Sir Martyn Poliakoff, University of Nottingham
Abstract: From Test-Tube to Youtube
This talk tells a story of something which came as a complete surprise to me. It explains how my participation in making some videos for the University of Nottingham’s YouTube channel, led to my collaboration with a very talented video-journalist Brady Haran and the creation of the YouTube channel, The Periodic Table of Videos. This began as a collection of 120 videos (one for each of the 118 elements of the Periodic Table, plus an introduction and a trailer). Quickly, it gathered momentum and now (10th March 2016) it has 614 uploaded videos with 905k YouTube subscribers and a total >152 M views in over 200 countries. I will outline how the concept has evolved and suggest tentatively how the channel came to be successful in communicating out love of chemistry across the world.
Joe Schwarcz, McGill University
Abstract: ‘Fake News” in Science
The propelling of the notion of “fake news” onto the front pages of newspapers in light of recent political events has had an interesting spinoff. It has allowed science communicators to bring to the public’s attention the growing threat of the penetration into the media of pseudoscience, which is in itself, a type of “fake news.”
Molly Shoichet, University of Toronto
Abstract: Making Change: Shaping the Future of Medicine
Imagine going beyond treating symptoms of disease and instead stopping and reversing disease progression. This is the promise of regenerative medicine. We will explore three stories - in cancer, blindness, and stroke - where chemistry, biology and engineering come together to solve the unanswered questions in biology and medicine.
In cancer, we can biopsy your tissue, but often we cannot grow cells in the lab. This limits our understanding of your disease and your treatment. By developing materials in which to grow cells in the labratory, we have a more predictive drug treatment strategy and can figure out how nest to treat your disease.
In blindness, the cells in the retina, at the back of the eye, degenerate. By replacing these exact cells, precisely where they were lost, we propose to restore vision. In models of disease, we show how stem cells can be programmed to those cells that are lost in blindness and then transplanted into the back of the eye, thereby restoring some vision.
After stroke, the stem cells in the brain are stimulated, but not sufficiently to achieve repair. Using a drug infused patch (or band-aid) applied directly on the brain, we deomonstrate both tissue and funtional repair in models of disease.

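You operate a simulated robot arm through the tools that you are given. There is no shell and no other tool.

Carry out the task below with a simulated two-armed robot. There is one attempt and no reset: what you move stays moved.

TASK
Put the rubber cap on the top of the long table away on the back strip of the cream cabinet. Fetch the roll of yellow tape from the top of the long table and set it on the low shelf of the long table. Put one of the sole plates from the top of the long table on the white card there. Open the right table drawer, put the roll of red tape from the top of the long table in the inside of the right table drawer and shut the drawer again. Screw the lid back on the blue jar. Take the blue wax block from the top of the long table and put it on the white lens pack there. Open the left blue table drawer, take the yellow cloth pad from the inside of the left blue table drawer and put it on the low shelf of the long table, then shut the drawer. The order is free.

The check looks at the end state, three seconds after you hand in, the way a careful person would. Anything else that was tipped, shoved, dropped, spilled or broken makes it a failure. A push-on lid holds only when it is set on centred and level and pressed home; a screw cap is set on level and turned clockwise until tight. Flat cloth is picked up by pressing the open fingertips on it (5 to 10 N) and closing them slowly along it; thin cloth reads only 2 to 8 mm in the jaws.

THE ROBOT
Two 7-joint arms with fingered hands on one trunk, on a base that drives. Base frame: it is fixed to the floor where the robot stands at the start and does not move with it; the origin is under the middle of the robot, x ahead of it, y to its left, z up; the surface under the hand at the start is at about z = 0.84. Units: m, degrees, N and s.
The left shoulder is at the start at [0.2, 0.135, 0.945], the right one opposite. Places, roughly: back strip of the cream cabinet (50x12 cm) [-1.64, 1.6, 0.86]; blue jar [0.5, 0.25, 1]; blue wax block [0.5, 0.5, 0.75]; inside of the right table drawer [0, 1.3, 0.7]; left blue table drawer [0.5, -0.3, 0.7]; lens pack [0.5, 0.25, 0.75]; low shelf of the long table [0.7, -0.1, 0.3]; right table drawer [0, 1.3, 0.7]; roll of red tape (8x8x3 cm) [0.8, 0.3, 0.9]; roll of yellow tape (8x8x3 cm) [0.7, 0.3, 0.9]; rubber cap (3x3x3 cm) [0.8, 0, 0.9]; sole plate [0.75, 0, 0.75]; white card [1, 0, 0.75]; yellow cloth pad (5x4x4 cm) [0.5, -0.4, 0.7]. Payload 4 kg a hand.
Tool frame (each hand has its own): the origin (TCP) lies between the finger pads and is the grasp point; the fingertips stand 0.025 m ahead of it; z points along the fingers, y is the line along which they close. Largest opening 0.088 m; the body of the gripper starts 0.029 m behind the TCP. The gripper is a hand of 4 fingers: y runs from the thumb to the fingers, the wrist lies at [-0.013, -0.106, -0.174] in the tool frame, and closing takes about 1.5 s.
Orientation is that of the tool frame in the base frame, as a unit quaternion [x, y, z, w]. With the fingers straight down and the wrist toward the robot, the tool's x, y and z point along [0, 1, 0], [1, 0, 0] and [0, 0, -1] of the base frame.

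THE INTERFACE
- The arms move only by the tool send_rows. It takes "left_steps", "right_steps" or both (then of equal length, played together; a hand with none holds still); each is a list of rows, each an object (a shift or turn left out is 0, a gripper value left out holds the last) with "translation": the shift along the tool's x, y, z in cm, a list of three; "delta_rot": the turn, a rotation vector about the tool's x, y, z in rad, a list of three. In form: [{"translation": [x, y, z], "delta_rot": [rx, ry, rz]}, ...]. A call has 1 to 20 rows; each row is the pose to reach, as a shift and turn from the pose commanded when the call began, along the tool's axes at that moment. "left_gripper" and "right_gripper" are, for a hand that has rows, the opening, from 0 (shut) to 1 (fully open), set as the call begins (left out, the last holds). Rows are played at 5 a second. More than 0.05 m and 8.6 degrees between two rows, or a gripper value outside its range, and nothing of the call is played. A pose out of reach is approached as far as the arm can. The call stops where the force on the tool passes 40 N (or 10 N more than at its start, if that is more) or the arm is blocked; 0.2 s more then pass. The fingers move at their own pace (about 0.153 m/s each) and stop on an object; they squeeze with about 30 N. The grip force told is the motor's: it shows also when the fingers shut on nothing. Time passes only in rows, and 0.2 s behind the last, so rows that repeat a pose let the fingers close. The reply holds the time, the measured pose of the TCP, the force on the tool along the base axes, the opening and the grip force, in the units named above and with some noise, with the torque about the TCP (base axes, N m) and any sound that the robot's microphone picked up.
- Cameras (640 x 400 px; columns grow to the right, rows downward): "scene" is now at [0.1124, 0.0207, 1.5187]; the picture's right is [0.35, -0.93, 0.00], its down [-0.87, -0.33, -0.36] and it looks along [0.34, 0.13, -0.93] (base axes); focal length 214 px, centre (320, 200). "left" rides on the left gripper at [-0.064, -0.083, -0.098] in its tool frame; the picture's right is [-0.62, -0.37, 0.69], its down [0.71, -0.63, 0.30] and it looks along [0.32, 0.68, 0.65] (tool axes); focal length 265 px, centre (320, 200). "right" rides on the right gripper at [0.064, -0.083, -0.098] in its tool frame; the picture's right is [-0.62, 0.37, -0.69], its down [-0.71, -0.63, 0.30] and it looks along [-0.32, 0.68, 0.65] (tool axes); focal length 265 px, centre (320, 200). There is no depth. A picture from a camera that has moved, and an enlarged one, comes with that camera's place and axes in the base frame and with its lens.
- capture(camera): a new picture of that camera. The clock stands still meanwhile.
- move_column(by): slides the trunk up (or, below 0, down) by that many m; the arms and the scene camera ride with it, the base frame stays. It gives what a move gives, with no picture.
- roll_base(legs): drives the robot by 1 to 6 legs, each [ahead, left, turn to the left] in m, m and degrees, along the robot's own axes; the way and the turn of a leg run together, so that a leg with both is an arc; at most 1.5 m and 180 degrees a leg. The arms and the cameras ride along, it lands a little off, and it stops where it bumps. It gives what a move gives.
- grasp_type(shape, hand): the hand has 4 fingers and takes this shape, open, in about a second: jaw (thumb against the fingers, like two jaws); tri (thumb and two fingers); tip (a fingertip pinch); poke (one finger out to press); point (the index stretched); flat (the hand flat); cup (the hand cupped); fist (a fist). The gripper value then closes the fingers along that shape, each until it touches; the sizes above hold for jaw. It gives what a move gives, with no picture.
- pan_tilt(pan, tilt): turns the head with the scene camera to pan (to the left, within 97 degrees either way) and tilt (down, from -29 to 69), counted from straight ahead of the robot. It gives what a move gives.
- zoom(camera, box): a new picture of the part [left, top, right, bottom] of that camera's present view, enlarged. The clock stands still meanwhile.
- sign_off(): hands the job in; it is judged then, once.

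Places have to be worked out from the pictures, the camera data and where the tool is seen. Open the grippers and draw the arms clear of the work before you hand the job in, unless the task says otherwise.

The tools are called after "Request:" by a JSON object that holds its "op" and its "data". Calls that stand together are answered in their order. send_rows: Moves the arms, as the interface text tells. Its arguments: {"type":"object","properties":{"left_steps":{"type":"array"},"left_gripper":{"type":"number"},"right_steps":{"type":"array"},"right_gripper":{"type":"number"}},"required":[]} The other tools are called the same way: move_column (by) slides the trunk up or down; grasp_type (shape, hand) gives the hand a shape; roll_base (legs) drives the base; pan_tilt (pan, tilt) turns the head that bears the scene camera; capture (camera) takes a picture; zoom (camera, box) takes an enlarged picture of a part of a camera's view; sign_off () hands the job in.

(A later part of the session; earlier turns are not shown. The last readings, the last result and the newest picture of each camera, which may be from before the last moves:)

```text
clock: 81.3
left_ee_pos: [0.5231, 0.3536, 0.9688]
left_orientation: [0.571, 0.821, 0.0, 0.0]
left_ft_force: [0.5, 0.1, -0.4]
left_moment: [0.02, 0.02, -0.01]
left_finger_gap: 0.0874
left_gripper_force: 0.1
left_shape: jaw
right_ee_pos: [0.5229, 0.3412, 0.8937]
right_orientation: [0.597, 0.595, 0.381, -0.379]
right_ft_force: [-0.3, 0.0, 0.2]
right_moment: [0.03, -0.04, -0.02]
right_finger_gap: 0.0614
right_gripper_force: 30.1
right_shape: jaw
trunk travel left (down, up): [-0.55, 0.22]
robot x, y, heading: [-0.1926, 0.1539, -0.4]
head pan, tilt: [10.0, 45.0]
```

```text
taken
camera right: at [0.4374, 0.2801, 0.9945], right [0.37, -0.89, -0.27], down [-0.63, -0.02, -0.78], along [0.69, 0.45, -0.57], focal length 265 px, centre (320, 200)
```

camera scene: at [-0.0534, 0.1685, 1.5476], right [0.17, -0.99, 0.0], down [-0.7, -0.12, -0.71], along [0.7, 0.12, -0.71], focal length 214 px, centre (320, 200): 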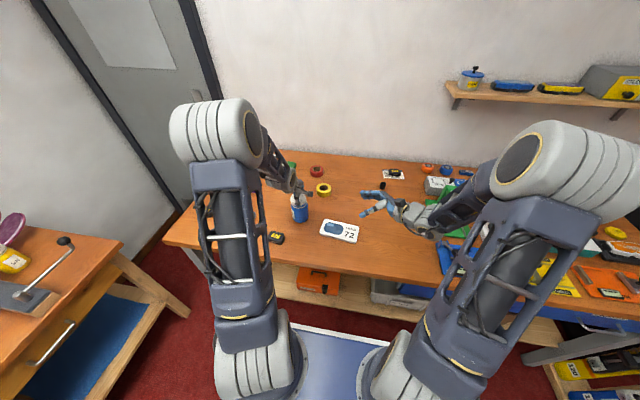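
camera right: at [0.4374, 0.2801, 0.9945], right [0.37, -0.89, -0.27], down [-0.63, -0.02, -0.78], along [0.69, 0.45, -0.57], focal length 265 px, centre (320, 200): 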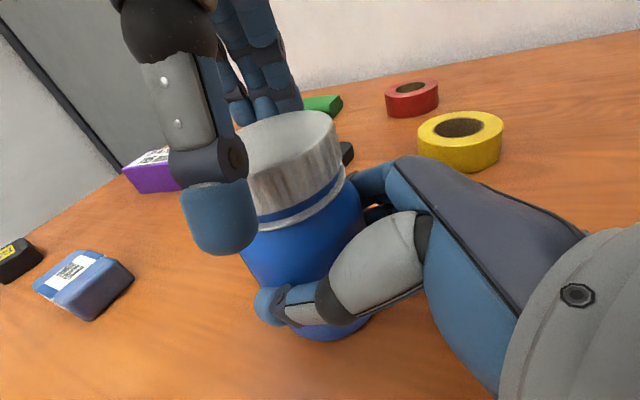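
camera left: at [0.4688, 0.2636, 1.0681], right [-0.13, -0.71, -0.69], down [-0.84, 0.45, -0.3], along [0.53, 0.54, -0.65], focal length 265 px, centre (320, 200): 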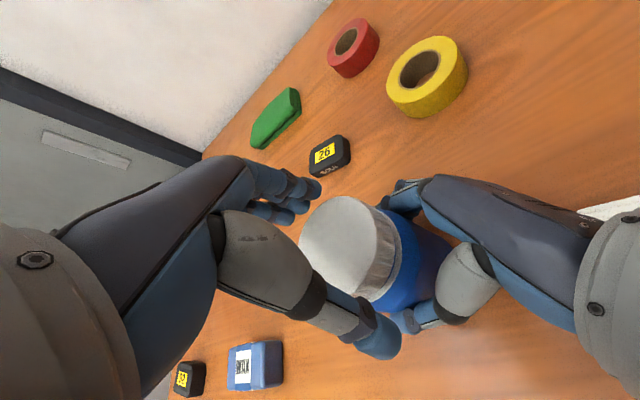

Gilbert Walker, University of Toronto
Abstract: Eco-friendly Salmon Fishing
Wild fish stocks have been plummeting since the 1980s. Yet there are plenty of fish to be found at the grocery store as fish farming has expanded by leaps and bounds. While this brings delicious, health-giving protein to our tables, fish farms raise some of the challenges already known to land animal farmers. Fish growing up so close to each other can get sick more easily, just like people do in crowded places.
This story focuses on the challenges of making medicine and farming in ways that are safe for the marine environment. We have been working on two technologies. The first aims to replace copper used to keep salmon cage nets clean, so that the environment is not burdened with heavy metals and the fish are still provided with a high-oxygen environment. The second aims to control sea lice, which can afflict cage-farmed salmon and against which there are currently remarkably few available treatment options.
Aaron Wheeler, University of Toronto
Abstract: Hacking Healthcare in a Refugee Camp
Scientists have the best job in the world! Why? Because scientists have the great fortune to be able to use, describe, and apply one of humanity’s most powerful inventions – the scientific method. The scientific method comprises four simple steps: making an interesting observation, attempting to explain the observation, testing the potential explanation, and finally (if one is lucky) using the observation and its explanation to effect change in the “real world.” This powerful invention has been developed and refined over the course of centuries, and has resulted in incredible transformations of the world that we live in. And what’s even better – you do not have to be an official “scientist” to use it – anyone can do it! But with great power comes great responsibility, and it is critical that we all (whether we are “scientists” or not) learn to use and apply the scientific method correctly. In this talk I will describe a series of examples (including some from my lab’s work) of how the scientific method is being applied in way that affects our lives (for better or worse) ranging from electrostatics and disease diagnostics to vaccines and neurodevelopment.